Dutch voters went to the polls this week to elect a new government, with a row over waiting times and equal access to healthcare high on the agenda of this normally egalitarian and consensual country.
The row began when 20 hospitals, health insurance companies, a few large employers, a couple of trade unions and a management consultancy began to offer fast-track treatment.
The plan was to launch a network separate from hospitals but using their facilities at evenings and weekends when they were lying idle. The centres would specialise in the diagnosis and treatment of work-related conditions.
Employers could pay for staff to be seen more quickly than on national waiting lists and save money by getting their employees back to work. In theory, the unemployed could also be treated - if they could find someone to pay.
A pilot scheme agreed by employers and unions in the building trade was already well advanced, with a telephone line for builders seeking a first appointment in a number of hospitals.
But other unions objected, arguing that spare capacity should be used for the benefit of all, while others warned that the scheme discriminated against old people and the unemployed.
Health minister Els Borst, a member of the centre-left party D66, and a former hospital manager, threatened action before the election.
She had in the past singled out the NHS's GP fundholding scheme as an example of the dangers of a two-tier service and was not amused to see claims of inequality emerging in her own country.
The issue has cut to the heart of Dutch society where social solidarity is a cornerstone of the mixed public/private health insurance system. Equality, in addition, is enshrined in the constitution.
The demand for preferential treatment has been driven by waiting times.
In a country of 15.65 million people, 127,000 are waiting more than four weeks for hospital treatment, and surgery can involve a six-month wait.
But the issue was then ignited by changes in the laws on sickness pay and long-term invalidity benefit which shifted the financial burden of paying sickness benefit to employers.
Dr Borst highlighted the problem in a controversial fashion by admitting that the cabinet had made errors, adding: 'We in the cabinet had not completely foreseen the consequences.'
MPs called her revelations 'remarkable' and in answer to a question from Paul Rosenmoller from the small Green/Left party, Dr Borst admitted that the cabinet did not yet have all the means to prevent a two-tier service.
Despite opposition from a majority of MPs and the health minister, the Leeuwarden Medical Centre was determined to go ahead with plans to offer consultation 'outside normal hours' on occupational health matters.

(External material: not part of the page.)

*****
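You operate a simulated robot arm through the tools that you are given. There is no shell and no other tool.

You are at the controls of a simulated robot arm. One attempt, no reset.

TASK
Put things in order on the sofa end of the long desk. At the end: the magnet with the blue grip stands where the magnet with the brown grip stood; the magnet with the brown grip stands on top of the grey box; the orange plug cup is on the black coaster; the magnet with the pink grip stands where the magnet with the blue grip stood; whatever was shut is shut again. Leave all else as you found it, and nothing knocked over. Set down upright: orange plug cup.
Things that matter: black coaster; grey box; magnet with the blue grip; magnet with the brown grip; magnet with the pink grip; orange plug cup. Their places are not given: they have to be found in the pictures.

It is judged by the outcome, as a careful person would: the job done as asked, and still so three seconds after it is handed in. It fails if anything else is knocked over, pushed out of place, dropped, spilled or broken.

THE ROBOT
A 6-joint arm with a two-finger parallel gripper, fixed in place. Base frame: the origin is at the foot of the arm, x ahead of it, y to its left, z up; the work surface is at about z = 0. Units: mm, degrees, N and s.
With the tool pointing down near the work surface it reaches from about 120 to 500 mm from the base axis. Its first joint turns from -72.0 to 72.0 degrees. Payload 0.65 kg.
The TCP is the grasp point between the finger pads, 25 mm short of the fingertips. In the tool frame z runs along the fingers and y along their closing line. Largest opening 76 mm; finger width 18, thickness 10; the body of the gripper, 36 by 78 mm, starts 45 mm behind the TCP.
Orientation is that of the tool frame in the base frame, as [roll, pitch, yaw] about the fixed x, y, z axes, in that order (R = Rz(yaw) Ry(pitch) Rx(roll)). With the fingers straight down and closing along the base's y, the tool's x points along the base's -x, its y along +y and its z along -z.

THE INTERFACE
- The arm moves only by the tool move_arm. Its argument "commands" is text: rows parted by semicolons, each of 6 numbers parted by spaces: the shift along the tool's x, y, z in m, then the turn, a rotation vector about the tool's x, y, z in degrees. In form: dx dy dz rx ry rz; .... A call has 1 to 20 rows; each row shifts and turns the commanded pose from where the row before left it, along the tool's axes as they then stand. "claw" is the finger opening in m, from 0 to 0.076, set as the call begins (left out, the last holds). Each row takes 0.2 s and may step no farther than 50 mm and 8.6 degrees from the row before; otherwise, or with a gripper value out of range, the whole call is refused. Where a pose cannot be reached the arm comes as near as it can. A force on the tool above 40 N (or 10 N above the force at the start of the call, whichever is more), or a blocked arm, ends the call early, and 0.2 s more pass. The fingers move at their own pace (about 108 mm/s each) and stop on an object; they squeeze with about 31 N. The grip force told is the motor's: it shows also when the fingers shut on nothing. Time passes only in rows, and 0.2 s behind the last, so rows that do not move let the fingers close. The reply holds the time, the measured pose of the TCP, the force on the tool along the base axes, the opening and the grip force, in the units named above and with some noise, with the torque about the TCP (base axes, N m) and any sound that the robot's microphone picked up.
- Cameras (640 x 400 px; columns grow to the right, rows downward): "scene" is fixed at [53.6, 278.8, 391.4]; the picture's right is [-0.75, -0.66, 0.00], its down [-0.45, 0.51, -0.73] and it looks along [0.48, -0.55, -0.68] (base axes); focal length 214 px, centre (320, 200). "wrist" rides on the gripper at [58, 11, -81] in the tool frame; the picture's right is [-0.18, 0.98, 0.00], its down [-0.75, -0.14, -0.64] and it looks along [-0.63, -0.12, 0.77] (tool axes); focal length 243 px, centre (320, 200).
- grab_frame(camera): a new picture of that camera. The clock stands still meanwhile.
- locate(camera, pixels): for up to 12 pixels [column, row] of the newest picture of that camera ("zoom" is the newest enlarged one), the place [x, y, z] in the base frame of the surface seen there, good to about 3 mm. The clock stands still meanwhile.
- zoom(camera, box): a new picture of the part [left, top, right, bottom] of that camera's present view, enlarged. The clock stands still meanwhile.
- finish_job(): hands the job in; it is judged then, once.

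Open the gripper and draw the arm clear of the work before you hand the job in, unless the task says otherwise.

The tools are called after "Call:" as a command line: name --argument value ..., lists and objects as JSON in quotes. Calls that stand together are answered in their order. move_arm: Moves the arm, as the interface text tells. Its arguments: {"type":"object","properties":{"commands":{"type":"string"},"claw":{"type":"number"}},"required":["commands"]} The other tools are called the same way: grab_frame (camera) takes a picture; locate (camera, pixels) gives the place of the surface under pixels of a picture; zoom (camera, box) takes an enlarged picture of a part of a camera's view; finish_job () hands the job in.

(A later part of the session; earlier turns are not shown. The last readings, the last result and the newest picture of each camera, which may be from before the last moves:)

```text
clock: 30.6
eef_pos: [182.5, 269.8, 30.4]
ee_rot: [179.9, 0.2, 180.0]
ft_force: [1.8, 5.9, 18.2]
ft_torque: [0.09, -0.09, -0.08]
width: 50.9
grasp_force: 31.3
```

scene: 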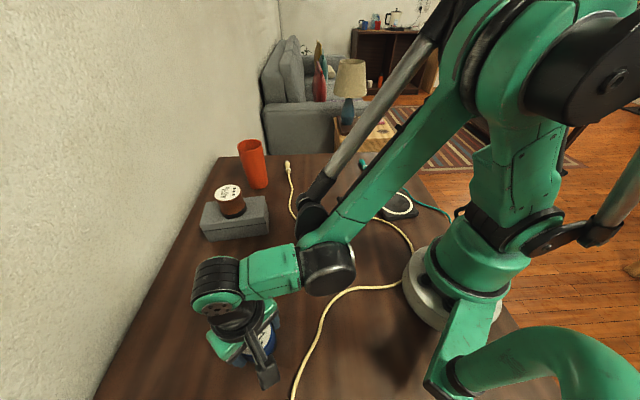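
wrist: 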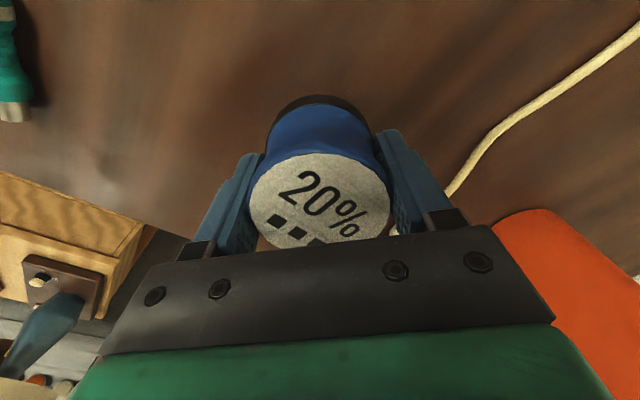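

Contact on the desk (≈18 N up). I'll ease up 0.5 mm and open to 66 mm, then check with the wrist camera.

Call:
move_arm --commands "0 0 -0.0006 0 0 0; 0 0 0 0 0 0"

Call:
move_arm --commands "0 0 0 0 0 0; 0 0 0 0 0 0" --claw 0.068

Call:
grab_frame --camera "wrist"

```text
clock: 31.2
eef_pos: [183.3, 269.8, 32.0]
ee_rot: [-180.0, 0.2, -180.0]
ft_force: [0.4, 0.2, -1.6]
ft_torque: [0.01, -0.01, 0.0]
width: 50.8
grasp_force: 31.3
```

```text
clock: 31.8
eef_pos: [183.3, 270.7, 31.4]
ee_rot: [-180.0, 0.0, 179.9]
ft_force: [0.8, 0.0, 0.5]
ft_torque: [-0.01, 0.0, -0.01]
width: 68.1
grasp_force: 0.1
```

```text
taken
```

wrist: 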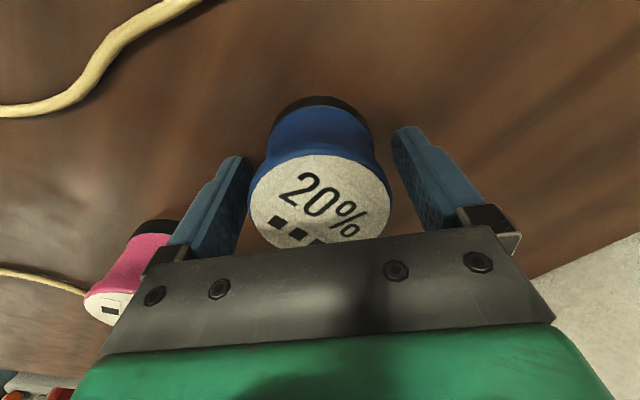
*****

Faced with patients going abroad, its management defiantly declared: 'The discussion has gone on long enough.'
But within days it too put its plans on hold following a report by 14 groups representing hospitals, insurers, doctors and employers that outlined a plan to cut waiting times without offering preferential access to any group.
With one eye on the election, it also called for political action - including a commitment to increase the growth in health spending from 1.3 to 2.5 per cent a year.
As polling day approached, the health service itself became the opposition. Managers', hospitals' and clinicians' groups put their names to an attack on all the major parties for neglecting healthcare in their election manifestos.
Their joint statement condemns talk of reducing waiting times and employing more staff, claiming all the election programmes have gaps in health spending ranging from£1bn to£1.7bn over the next four years.
Politicians left, right and centre have attacked the health service for juggling the figures.
True or not, health staff, especially nurses, whose recruitment is crucial to cutting waiting times, have now rejected their annual pay offer and launched national protest actions.
Nurse unions are claiming 4 to 5 per cent. Employers say the government has only funded them for 3.5 per cent over two years.
Just days before voting, Dr Borst promised the cabinet would 'release money to tackle work pressure on health staff'. But that supposes she will be back in office, and the battle over pay and equity of access looks set to rumble on.